◆ **GOALS**
a) Your answer is an exact quotation from the supplied passage: it starts at "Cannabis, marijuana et" and ends at "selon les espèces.".
b) Give the continuation of the supplied passage.
** START SUPPLIED PASSAGE **
Bob Marley et la folle histoire du cannabis (partie 1/2) | Koter Info - La Gazette de LLN-WSL-UCL | Scoop.it

Bob Marley et la folle

histoire du cannabis (partie 1/2)

Par Jean-Marc Dupuis

 

 

Quand on parle de santé naturelle, de plantes médicinales, vient toujours le moment où l’on vous demande votre avis sur le cannabis.

Le cannabis est le nom latin d’une plante extrêmement banale, le chanvre.

 

 

Le chanvre, plante de nos campagnes

 

Le chanvre est connu et utilisé par l’homme depuis sans doute plus de 10 000 ans pour faire des cordes, des tissus, de l’huile (les premiers moteurs diesel fonctionnaient à l’huile de chanvre ! [1]), manger les graines et plus récemment faire du papier (la première Bible de Gutenberg fut imprimée sur du papier de chanvre [2]).

 

C’est une plante très fibreuse, originaire d’Asie, mais son utilité était si évidente qu’elle s’est vite répandue dans toutes les civilisations, des Chinois aux Romains en passant par les Égyptiens, la Mésopotamie, puis les Européens, les Arabes, le Mexique, puis le monde entier au XIXe siècle.

 

Les graines de chanvre étant parfois consommées comme nourriture, on suppose que les gens s’aperçurent de ses effets psychotropes (modification de conscience).


En effet, le chanvre contient des substances actives appelées « cannabinoïdes », dont le plus puissant est le tétrahydrocannabinol (THC), suivi du cannabidiol (CBD).

 

 

Cannabis, marijuana, haschich

 

Cannabis, marijuana et haschich sont des noms qui se réfèrent à différentes parties de la plante :

 

  • Le cannabis est la plante entière ; la teneur globale en THC (substance psychotrope) varie selon les espèces.
** END SUPPLIED PASSAGE **
** START AVAILABLE DATA **
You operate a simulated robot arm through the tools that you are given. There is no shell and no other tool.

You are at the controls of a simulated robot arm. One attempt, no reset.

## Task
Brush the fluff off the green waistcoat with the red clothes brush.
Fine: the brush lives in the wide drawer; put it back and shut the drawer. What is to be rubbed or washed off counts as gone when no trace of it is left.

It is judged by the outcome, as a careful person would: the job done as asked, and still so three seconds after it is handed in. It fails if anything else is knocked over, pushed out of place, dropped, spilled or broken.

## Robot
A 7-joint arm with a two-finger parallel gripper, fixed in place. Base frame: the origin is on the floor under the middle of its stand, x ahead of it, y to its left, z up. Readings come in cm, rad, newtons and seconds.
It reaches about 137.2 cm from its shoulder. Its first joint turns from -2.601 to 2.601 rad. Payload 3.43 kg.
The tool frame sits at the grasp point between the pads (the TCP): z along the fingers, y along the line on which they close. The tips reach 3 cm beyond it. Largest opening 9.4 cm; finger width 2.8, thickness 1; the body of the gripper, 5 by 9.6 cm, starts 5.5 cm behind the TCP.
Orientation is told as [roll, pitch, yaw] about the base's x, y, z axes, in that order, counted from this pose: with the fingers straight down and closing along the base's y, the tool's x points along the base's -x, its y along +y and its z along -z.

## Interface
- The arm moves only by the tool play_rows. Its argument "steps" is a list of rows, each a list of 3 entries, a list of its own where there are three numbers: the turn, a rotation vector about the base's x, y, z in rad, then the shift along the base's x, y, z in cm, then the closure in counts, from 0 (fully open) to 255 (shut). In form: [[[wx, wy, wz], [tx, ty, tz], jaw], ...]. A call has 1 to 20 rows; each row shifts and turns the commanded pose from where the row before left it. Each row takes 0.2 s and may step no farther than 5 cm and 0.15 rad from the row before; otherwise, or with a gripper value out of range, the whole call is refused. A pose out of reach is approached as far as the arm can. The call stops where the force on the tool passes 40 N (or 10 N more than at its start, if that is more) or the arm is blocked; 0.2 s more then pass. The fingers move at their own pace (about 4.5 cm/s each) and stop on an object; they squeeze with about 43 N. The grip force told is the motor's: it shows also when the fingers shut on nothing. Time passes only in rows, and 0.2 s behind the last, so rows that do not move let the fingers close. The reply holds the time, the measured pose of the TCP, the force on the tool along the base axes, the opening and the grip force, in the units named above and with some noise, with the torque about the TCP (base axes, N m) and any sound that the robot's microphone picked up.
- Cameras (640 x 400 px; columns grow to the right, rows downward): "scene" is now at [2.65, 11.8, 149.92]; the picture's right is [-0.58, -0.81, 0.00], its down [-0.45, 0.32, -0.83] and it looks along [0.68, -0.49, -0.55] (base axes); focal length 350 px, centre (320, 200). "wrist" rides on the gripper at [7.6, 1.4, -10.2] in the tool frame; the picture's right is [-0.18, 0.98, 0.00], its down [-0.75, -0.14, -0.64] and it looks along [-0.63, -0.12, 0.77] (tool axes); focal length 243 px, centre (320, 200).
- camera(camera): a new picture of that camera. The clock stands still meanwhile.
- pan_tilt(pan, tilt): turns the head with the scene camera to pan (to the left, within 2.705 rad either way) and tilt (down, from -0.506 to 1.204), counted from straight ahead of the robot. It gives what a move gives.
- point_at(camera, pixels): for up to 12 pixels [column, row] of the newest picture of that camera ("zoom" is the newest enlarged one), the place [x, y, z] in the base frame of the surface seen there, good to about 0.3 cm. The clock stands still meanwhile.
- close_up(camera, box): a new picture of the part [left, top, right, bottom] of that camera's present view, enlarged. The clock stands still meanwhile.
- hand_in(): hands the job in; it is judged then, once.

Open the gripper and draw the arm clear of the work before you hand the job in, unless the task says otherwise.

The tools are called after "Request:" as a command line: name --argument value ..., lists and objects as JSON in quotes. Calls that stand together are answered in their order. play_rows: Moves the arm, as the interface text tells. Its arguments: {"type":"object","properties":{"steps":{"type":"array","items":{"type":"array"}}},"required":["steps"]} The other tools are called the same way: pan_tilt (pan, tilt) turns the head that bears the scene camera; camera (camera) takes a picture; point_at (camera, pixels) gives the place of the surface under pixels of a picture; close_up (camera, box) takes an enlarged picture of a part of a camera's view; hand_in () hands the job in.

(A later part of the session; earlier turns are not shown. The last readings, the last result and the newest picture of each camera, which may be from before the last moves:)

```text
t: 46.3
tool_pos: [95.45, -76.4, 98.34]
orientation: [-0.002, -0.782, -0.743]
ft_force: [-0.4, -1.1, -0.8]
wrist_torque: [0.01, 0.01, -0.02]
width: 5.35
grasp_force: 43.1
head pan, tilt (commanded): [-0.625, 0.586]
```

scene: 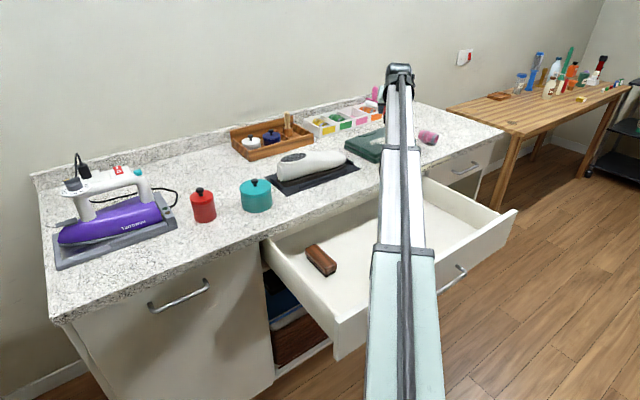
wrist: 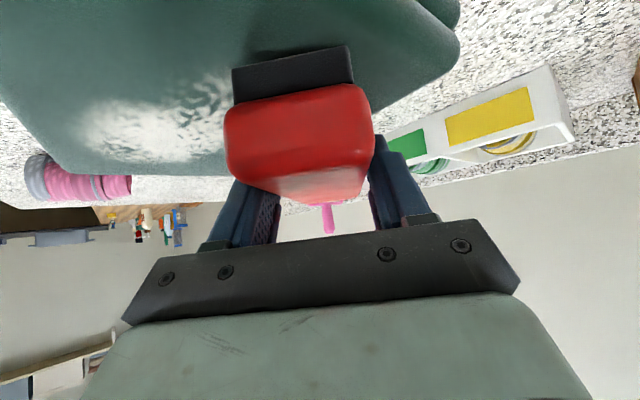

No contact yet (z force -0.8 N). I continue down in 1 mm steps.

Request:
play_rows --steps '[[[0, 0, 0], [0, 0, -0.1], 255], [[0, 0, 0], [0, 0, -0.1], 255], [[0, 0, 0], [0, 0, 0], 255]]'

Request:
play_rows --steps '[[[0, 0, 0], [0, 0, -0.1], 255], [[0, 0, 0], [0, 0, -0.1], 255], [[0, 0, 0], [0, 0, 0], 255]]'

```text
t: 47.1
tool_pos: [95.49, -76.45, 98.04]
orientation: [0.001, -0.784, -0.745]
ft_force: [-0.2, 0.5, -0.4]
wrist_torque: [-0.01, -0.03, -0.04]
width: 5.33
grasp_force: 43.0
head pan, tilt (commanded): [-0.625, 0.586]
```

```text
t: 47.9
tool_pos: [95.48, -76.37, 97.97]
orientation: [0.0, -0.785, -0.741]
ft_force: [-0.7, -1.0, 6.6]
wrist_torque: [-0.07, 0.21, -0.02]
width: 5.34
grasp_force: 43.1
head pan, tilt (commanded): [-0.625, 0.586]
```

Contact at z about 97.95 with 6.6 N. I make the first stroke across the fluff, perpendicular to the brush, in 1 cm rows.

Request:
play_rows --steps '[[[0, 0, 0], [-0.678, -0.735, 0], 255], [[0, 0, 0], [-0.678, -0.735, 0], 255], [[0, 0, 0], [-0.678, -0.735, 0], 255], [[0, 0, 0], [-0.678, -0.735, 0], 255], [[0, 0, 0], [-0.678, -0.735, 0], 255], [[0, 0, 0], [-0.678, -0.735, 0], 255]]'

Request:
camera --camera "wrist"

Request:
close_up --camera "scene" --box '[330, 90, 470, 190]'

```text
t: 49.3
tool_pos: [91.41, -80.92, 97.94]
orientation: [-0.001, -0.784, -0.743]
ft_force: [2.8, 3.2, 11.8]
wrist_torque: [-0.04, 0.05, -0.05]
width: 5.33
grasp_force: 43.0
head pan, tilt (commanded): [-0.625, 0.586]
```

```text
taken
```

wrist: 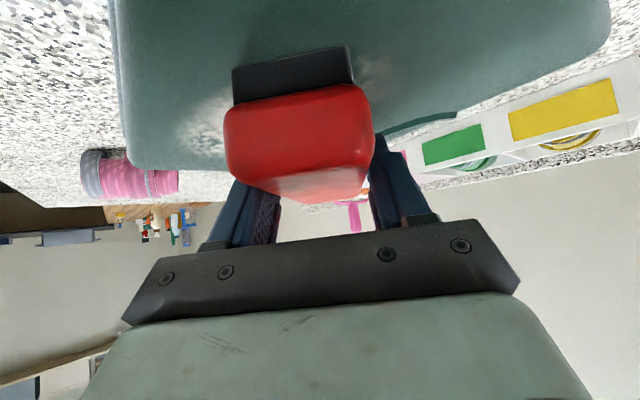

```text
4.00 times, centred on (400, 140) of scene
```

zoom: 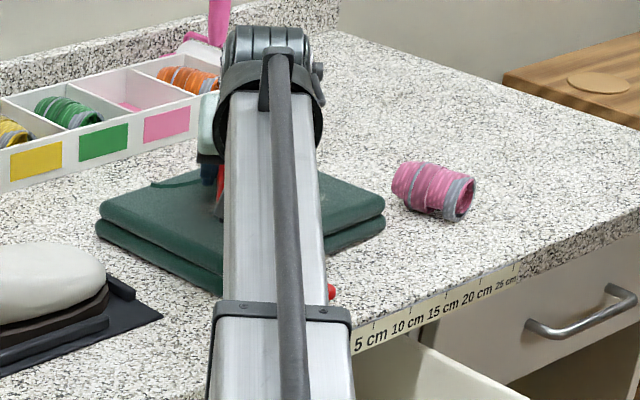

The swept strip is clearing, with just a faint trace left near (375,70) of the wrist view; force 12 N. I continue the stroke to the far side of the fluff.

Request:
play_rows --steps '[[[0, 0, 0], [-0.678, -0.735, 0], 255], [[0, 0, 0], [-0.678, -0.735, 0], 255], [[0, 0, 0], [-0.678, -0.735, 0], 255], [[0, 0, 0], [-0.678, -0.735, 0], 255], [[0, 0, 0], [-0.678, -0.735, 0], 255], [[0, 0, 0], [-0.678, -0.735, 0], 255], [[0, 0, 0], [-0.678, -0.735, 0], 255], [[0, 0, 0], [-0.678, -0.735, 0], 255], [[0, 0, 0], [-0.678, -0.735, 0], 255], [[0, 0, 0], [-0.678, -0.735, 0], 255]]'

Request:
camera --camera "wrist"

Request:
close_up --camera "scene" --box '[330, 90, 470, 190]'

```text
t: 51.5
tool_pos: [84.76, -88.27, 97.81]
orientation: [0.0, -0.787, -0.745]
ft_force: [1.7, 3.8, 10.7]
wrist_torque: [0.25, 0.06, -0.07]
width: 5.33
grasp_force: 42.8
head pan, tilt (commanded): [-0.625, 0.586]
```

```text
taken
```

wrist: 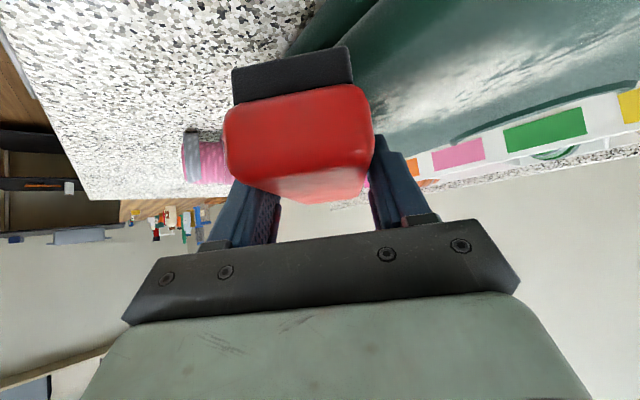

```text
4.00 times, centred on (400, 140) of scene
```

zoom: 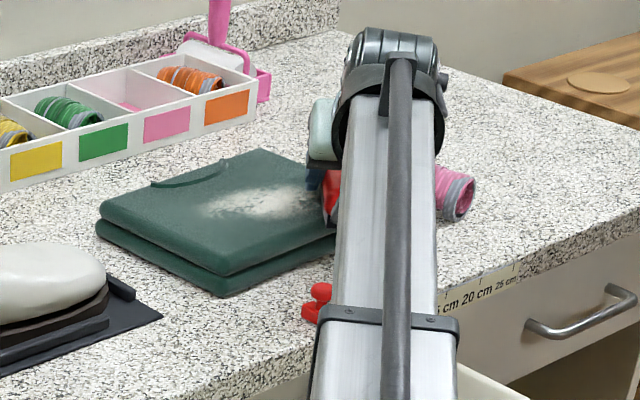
** END AVAILABLE DATA **
◆ **ANSWERS TO THE EXERCISES**
a)
Cannabis, marijuana et haschich sont des noms qui se réfèrent à différentes parties de la plante :

 

  • Le cannabis est la plante entière ; la teneur globale en THC (substance psychotrope) varie selon les espèces.

b)
  • La marijuana, ce sont les fleurs femelles non fécondées du chanvre (ou cannabis) et séchées. La teneur en THC peut varier de 1 % à 20 %.
  • Le haschich est la résine du chanvre, raclée sur les feuilles et fleurs du sommet de la plante pour former une pâte brune. Elle est plus riche en THC (10 % à 30 %).
  • L’huile essentielle du chanvre peut être extraite grâce à des solvants. Elle est beaucoup plus riche en THC (80 %).

 

Il existe toutes sortes de moyens de consommer ces produits (en infusion, en vaporisation, sous forme de gâteau…), mais le plus courant est de les fumer, mélangés avec du tabac, ce qui s’appelle un « joint ».

 

Cette pratique est illégale dans la plupart des pays pour un usage « récréatif ». Mais un nombre croissant de pays dépénalisent la possession de petites quantités de cannabis pour un usage personnel et autorisent l’usage thérapeutique du cannabis : Canada, Australie, Pays-Bas, Royaume-Uni, Nouvelle-Zélande et une vingtaine d’États américains.

 

 

Effets immédiats du cannabis

 

L’effet immédiat des cannabinoïdes est de diminuer la tension artérielle, musculaire, la coordination, provoquant une impression de flotter (être « high » ou « stone »), et diminuer la mémoire à court terme.

 

Le cœur bat plus vite, les yeux rougissent, la bouche est sèche, l’appétit augmente.

 

On parle donc d’une modification de l’état physique et psychique, qui explique le succès du chanvre dans les rites chamaniques et religieux (nous y reviendrons en détail).

 

Selon la quantité de THC et selon les individus, cet état peut être ressenti comme plus ou moins agréable, et plus ou moins violent.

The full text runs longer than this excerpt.